Task 1
Repeat the span of the document extract whose first words are "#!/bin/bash" and whose last words are "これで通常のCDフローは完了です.".
Task 2
Give the continuation of the document extract.

Document extract
ネイティブアプリの審査への提出は常に行われますが,apiのデプロイは
ケースによって審査に必須であったり必要なかったりします(バージョン整合のため).

なので,アプリの審査提出は自動化し,apiのデプロイは手動で行うこととします.

ネイティブアプリの審査提出に関しては,また次回以降で解説します.

apiのデプロイに関しては,前回と同様,release/prd下のスクリプトを叩くことで行います.

#!/bin/bash

function deploy() {
  gcloud beta builds triggers run --tag $2 service-prd-api-trigger
}

$1 $@
cd release/prd
sh deploy.sh deploy v0.0.0

これで通常のCDフローは完了です.

hotfix

次はhotfixへの対応です.
hotfixというprefixを持つブランチがpushされた時,自動でmainとstagingブランチへのPRを生成するようにします
(ぼーっとしてるとどっちかを入れ忘れるため).
コードは以下のような形です.

Dataset extract
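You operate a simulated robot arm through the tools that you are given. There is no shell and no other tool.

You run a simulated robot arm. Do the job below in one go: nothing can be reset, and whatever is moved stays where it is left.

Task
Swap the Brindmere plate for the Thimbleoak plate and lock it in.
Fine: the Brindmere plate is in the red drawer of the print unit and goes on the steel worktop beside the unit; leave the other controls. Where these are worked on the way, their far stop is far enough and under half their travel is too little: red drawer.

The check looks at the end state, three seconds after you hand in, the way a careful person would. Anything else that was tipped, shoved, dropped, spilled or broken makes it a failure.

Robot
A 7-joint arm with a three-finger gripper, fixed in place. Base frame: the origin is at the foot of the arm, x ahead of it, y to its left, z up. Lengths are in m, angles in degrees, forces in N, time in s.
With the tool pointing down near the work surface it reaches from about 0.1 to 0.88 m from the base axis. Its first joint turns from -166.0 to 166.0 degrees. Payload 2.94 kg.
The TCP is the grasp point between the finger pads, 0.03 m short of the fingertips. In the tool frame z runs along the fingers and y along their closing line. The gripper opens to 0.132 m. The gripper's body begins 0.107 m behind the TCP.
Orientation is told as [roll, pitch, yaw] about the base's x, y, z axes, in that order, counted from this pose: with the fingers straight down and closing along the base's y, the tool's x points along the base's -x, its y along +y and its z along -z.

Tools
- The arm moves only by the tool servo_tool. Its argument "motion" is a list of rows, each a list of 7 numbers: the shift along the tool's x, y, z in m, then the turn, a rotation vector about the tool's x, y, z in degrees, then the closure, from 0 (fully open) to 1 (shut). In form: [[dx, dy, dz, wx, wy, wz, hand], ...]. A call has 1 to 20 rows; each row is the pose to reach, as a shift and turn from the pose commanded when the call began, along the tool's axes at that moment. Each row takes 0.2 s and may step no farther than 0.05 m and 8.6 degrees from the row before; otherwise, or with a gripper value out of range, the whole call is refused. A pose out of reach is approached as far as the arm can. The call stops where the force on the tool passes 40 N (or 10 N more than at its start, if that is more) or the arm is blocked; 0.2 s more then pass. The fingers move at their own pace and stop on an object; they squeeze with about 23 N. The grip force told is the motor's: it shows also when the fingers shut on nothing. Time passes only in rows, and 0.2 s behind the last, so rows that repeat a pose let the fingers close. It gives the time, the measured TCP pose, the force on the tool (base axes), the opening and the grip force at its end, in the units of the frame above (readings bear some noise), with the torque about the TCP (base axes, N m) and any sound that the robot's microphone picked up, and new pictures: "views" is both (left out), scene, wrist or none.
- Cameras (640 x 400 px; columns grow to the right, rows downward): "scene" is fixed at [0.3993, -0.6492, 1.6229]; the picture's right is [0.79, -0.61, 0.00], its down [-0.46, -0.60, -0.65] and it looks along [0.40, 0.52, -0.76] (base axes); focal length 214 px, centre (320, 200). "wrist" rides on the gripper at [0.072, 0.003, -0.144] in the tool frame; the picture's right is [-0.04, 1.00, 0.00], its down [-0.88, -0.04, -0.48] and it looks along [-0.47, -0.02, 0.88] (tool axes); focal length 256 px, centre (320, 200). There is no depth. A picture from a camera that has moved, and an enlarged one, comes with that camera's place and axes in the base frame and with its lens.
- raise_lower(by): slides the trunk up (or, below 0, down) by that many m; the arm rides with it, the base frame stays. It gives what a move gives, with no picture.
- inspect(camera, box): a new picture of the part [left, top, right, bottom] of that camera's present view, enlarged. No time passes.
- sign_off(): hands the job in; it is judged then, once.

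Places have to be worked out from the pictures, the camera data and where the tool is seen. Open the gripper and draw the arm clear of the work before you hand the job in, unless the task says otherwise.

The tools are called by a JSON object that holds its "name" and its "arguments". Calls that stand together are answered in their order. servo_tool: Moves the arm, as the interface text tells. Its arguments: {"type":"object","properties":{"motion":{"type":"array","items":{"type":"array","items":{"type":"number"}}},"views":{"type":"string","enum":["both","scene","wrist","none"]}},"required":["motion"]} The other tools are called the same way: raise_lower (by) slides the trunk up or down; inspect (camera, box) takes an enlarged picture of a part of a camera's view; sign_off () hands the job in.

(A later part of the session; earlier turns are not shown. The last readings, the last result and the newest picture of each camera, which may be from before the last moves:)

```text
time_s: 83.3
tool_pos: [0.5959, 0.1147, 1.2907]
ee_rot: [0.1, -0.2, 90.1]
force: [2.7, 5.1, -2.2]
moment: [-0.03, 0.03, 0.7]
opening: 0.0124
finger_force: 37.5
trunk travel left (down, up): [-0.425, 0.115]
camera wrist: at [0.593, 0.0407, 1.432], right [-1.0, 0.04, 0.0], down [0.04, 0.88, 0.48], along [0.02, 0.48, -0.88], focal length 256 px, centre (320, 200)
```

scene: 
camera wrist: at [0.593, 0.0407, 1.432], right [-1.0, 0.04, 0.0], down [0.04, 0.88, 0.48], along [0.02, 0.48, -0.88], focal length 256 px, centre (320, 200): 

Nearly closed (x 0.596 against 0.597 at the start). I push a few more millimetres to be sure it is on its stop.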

Exercise answer 1
#!/bin/bash

function deploy() {
  gcloud beta builds triggers run --tag $2 service-prd-api-trigger
}

$1 $@
cd release/prd
sh deploy.sh deploy v0.0.0

これで通常のCDフローは完了です.

Exercise answer 2
# hotfix.yaml
on:
  push:
    branches: ["hotfix/*"]

env:
  BRANCH_NAME: $(echo ${GITHUB_REF#refs/heads/})

jobs:
  create_hotfix_pr:
    runs-on: ubuntu-latest
    steps:
      - uses: actions/checkout@v2
        with:
          fetch-depth: 0

      - name: Main Create Hotfix Pull Request
        id: main_create_hotfix_pr
        uses: repo-sync/pull-request@v2
        env:
          GITHUB_TOKEN: ${{ secrets.GITHUB_TOKEN }}
        with:
          pr_title: "Main ${{ env.BRANCH_NAME }}"
          pr_label: "hotfix"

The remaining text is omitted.